• [Collected data]
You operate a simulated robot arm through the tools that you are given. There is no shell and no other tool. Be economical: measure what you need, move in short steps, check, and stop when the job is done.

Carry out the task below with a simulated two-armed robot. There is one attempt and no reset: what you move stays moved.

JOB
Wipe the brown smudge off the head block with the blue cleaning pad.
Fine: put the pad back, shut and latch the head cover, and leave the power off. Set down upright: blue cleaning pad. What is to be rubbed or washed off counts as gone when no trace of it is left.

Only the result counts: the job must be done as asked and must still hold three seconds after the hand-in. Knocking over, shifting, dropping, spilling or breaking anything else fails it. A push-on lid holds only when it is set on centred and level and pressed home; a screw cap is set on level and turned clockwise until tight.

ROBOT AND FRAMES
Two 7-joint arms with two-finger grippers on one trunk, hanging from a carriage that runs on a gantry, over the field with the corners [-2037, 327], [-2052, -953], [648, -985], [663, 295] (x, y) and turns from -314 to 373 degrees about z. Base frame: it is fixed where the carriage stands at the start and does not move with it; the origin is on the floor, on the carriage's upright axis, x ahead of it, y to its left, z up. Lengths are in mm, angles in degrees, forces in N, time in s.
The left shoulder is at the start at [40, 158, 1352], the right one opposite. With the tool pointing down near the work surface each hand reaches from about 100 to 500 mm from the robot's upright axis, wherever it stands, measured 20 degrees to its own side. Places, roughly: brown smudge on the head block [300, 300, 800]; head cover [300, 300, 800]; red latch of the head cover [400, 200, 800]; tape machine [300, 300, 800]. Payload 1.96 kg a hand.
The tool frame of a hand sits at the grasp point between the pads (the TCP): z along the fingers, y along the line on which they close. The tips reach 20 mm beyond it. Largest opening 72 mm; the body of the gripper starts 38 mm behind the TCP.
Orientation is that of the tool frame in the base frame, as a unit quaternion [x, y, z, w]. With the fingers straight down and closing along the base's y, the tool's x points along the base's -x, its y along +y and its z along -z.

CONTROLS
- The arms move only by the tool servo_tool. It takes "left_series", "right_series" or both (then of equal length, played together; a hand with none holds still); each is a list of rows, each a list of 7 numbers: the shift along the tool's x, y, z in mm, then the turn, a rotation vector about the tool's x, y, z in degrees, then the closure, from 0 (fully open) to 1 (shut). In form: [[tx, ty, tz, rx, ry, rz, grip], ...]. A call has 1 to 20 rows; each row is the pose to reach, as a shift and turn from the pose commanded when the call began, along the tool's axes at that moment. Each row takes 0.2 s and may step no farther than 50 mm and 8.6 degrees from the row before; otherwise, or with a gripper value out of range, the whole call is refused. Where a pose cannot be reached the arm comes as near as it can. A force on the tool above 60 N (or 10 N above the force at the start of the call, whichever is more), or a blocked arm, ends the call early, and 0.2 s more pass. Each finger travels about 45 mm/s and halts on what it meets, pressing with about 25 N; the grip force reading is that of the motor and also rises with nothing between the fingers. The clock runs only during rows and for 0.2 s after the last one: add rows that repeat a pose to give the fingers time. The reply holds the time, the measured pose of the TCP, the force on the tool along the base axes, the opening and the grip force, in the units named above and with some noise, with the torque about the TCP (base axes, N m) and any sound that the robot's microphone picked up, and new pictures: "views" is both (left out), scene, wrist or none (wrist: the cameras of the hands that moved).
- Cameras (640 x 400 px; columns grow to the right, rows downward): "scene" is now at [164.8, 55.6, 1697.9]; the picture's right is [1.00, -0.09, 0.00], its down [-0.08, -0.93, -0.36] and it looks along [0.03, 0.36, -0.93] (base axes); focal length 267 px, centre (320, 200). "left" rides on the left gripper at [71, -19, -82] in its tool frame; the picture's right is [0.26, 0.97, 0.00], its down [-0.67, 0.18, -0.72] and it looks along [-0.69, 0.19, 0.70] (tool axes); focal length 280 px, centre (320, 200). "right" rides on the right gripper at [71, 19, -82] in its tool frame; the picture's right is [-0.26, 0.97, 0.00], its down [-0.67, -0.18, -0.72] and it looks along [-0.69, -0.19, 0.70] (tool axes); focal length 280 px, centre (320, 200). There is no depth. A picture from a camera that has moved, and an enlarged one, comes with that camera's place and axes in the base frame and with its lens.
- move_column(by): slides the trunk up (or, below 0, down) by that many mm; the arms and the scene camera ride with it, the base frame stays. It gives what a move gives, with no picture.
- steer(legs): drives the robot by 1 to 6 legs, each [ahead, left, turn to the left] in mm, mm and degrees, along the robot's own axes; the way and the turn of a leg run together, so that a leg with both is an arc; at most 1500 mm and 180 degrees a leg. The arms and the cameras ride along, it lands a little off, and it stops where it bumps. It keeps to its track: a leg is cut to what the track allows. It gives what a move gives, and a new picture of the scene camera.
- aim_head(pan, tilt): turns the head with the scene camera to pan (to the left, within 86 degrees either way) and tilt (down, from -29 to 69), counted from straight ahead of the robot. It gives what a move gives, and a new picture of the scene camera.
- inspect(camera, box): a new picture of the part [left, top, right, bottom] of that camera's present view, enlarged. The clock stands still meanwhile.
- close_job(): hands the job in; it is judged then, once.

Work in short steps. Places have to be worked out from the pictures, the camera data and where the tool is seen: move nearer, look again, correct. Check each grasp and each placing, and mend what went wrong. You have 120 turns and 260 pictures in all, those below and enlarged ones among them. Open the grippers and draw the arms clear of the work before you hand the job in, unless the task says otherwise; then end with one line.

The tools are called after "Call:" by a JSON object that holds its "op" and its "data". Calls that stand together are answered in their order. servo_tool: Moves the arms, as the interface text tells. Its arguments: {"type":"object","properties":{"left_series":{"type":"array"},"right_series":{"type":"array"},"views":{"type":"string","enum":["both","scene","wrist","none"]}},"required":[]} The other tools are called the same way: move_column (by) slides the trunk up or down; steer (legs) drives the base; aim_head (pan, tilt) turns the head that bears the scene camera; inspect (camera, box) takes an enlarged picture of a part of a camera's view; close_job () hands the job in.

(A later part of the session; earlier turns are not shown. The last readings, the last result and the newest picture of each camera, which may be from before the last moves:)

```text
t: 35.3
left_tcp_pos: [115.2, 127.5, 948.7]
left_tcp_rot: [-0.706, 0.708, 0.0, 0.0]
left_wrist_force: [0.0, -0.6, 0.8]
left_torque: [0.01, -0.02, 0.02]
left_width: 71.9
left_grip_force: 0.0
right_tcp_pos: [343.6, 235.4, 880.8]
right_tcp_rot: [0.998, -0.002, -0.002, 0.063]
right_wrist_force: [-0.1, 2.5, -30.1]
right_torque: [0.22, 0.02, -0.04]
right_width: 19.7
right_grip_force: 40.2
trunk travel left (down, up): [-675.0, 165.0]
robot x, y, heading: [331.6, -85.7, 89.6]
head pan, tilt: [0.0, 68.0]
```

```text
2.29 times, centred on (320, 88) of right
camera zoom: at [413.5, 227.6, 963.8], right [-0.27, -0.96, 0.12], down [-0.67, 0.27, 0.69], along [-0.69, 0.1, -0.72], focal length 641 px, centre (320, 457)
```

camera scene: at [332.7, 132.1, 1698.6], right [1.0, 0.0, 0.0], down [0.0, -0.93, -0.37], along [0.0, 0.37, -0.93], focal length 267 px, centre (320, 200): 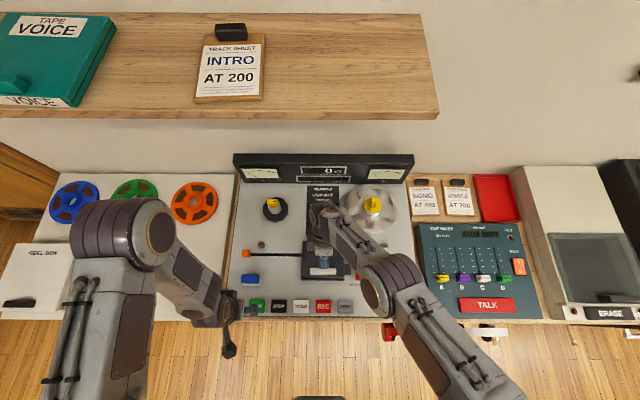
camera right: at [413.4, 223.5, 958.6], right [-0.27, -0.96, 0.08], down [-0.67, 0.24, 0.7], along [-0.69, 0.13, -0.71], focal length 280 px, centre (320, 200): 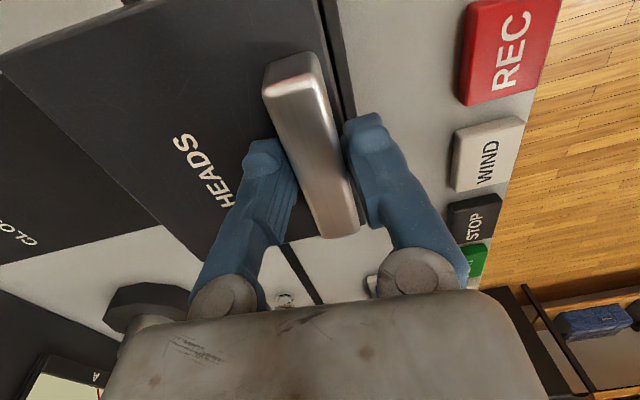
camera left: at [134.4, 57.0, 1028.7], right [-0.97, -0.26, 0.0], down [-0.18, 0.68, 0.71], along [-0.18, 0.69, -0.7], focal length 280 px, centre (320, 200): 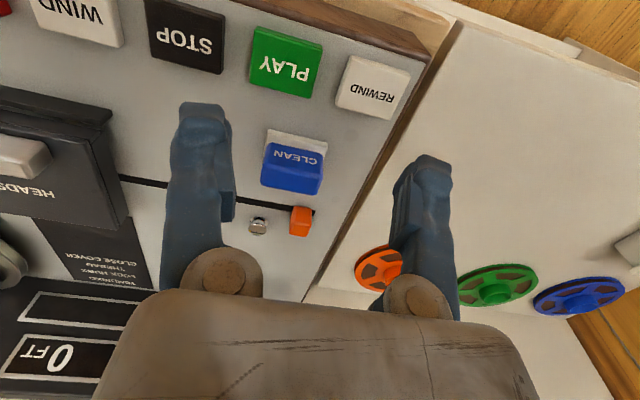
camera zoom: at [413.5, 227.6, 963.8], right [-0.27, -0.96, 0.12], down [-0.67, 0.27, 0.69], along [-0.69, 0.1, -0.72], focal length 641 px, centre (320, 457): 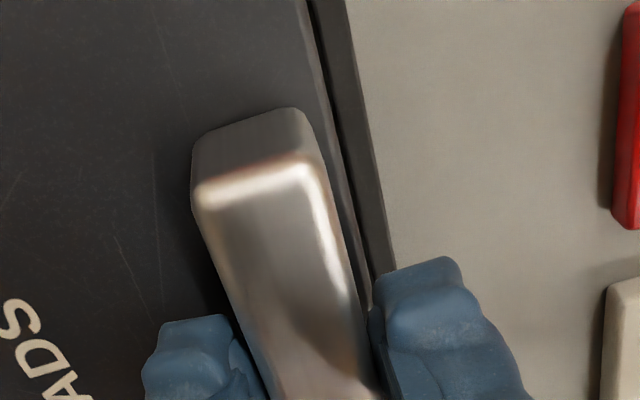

• [Brief] Determine how many lines contain the word "cleaning" and reply with that number alone.

• [Correct answer] 2